UF School of Theatre and Dance Assistant Professor Monika Gossmann stars alongside Hollywood actors Gary Oldman, Lily Collins, Amanda Seyfried, and Tom Pelphrey in the new biographical drama Mank. The film is based on the life of American screenwriter Herman J. Mankiewicz as he wrote Citizen Kane, a 1941 movie often called one of the most influential of all time. After a limited theatrical release in November, the film is now making its way to Netflix on December 4.
Awaiting the release of Mank, we had the opportunity to speak with Gossmann about her research and experience with shooting a feature film and they influence her teachings in acting somatics and performance.
Emma Friedman: Tell us the story of how you got this role.
Monika Gossmann: I got a call from my agent about a casting call for a new David Fincher movie. I put together a quick self-tape and sent it in. The next day, the casting director asked if I could have a Zoom meeting with her. Mind you, during this audition process, I was also in the process of moving. I flew from Germany to Gainesville, totally jetlagged, doing a Zoom audition two hours later. Needless to say, it was some feat. The next call back was a Zoom meeting with the director, David Fincher. When you work with him on a film, he likes to do 28 to 50 takes. However, for casting he lets actors do the material two or three times to figure out if they can hear what he's saying and take notes. I must have done an okay job because three days later I was offered the job.
Emma: Could you talk more about the filming process and working with an award-winning director?
Monika: During the filming process, we would have table reads and rehearsals with the entire cast. Now my character doesn't speak much, but David Fincher still wanted me there all the time because he wanted to create an atmosphere of the cast being a team, working as one cohesive unit. For a Fincher film, if you are in a scene, you are in the scene. It doesn't matter where the camera is pointing, if you are in the scene in any capacity, you do it as a team together.
As a film director, David Fincher is very known for taking a lot of takes. This is great if you're like me and have theatrical training because it's like being in a rehearsal space, having the opportunity to rehearse, check your inner life, as well as adjust your physical life in the environment. When you get the chance to do a lot of takes, you know how you move in the space. You know what to expect. There comes a sense of artistic freedom. I would say that if you trained in theatre, you would love to work with David Fincher.
Emma: What was it like to perform alongside some of Hollywood's biggest stars?

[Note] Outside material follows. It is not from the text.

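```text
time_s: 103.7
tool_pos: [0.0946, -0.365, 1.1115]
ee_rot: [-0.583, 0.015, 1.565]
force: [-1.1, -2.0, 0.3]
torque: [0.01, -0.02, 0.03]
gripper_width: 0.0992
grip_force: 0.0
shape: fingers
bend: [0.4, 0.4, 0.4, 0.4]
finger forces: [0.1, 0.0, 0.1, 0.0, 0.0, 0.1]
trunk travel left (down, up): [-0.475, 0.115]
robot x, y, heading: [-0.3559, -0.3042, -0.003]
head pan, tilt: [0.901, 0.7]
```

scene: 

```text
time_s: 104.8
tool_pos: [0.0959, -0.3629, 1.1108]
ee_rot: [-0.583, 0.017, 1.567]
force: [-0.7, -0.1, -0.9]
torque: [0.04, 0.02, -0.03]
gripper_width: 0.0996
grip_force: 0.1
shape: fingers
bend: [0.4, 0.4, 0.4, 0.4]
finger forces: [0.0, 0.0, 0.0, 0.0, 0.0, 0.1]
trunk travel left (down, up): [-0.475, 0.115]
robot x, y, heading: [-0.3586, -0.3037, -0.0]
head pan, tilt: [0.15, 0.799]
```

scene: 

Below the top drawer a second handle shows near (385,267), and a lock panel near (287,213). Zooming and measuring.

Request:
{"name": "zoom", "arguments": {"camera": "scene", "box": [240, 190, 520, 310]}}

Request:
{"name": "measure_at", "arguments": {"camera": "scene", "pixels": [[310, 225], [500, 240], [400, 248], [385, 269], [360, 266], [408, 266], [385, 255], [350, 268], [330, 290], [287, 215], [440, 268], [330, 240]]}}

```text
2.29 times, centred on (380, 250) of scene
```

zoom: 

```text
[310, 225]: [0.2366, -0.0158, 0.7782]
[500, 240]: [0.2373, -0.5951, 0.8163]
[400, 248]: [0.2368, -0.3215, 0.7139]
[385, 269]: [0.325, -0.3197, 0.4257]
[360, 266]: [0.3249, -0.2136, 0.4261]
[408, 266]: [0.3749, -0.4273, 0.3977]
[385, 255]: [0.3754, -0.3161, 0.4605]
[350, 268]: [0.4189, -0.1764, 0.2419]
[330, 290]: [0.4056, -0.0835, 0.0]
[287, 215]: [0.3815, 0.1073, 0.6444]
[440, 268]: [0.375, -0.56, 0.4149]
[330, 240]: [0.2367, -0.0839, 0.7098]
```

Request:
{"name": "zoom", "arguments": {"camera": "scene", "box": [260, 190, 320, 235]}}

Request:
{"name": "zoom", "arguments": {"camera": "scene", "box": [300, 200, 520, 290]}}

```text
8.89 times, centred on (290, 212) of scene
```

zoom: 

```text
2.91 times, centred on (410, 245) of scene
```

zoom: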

Monika: It was a big honor. I've watched all the Gary Oldman movies. Additionally, the female cast is very strong. They are all huge stars, but they are humans, you know, and really good colleagues. We were super aware of one another, not only while working but also while waiting in our trailers or eating lunch. You really become a little family during shooting time. I never felt like I didn't belong or the thing of like “Who are you? You’re non-Hollywood.” We are colleagues. We are friends. And we all had a collective goal. Honestly, I was most nervous about working with David Fincher. I love his way of working because he's so precise. He goes into details, he shares knowledge, and he really creates a dynamic of us doing something together.
Emma: How does performing in a movie translate to research for an academic setting?
Monika: All of what I learn from my time on set, I can absolutely bring into the teaching space. As a professor, I think it is important that I remain active in the industry so that I can better communicate what is happening right now in the business to my students. So for me, that's the direct connection because it's not like I am doing one thing and then teaching something else. I am doing and engaging in exactly what I am teaching.
Emma: What kind of movie watchers do you think would appreciate this film?
Monika: Well, I hope everyone! For sure people who are film freaks because it's about Citizen Kane. It's about that era in Hollywood. While the film is set in the 30s and 40s, it’s relevance is just as prominent in today's society and culture. It addresses topics like fake news and the structure of big systems. The topics that the film concerns itself with translate nicely into modern society and are just as relevant as ever.
Emma: What is next for you?
Monika: Well, I am working on a script. I also just finished a co-production for BBC between Ireland, UK, and Denmark. It's called Red Election, and I play a spy in that. I am also hopeful that I get to see my students live soon. With Zoom teaching, I can sort of connect with them through the virtual medium, but it just isn't the same as being together in person. I love them and miss them a lot.